Relatório do TCU aponta para falhas no sistema de registro de armas.
Reprodução
Um relatório do Tribunal de Contas da União (TCU) aponta que o Exército emitiu licenças de Caçadores, Atiradores e Colecionadores (CACs) para condenados por crimes como tráfico de drogas e homicídio, além de pessoas com mandados de prisão em aberto. O documento foi revelado pelo Estadão e obtido pelo blog nesta segunda-feira (4).

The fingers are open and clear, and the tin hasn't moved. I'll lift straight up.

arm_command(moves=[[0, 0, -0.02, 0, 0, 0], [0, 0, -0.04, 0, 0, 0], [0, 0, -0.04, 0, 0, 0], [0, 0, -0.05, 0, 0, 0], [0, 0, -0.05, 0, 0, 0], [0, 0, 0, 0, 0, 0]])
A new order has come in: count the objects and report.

O relatório sigiloso trata do controle de armas entre 2019 e 2022, durante o governo Jair Bolsonaro (PL), em resposta a uma Solicitação do Congresso Nacional. O TCU obteve cópia dos bancos de dados do Sistema de Gerenciamento de Armas e do Sistema de Controle de Venda e Estoque de Munições, o que possibilitou análises e cruzamento de dados com diversas bases.
O tribunal reforça que há requisitos comuns a todas as formas de obter acesso a armas de fogo, como:
comprovação de idoneidade (por meio de certidões negativas de antecedentes criminais);
ocupação lícita;
residência certa;
capacidade técnica;
aptidão psicológica.
De acordo com o TCU, a “comprovação de idoneidade dos requerentes de registro possui sérias fragilidades”, sendo que algumas dessas fragilidades surgem da “não utilização pelo Comando do Exército de todas as ferramentas disponíveis” e “da falta de atuação conjunta de diferentes órgãos e entes federativos”.
Acontece que pessoas em cumprimento de pena puderam obter, renovar ou manter os Certificados de Registro (CR). Segundo o relatório, 1.504 pessoas tinham processos de execução penal ativos no momento do pedido e não foram barradas. Outras 2.993 foram condenados depois do pedido.
O Exército liberou ainda o registro para 1.056 pessoas com mandados de prisão em aberto. Outras 1.737 tiveram decretação de prisão após a solicitação.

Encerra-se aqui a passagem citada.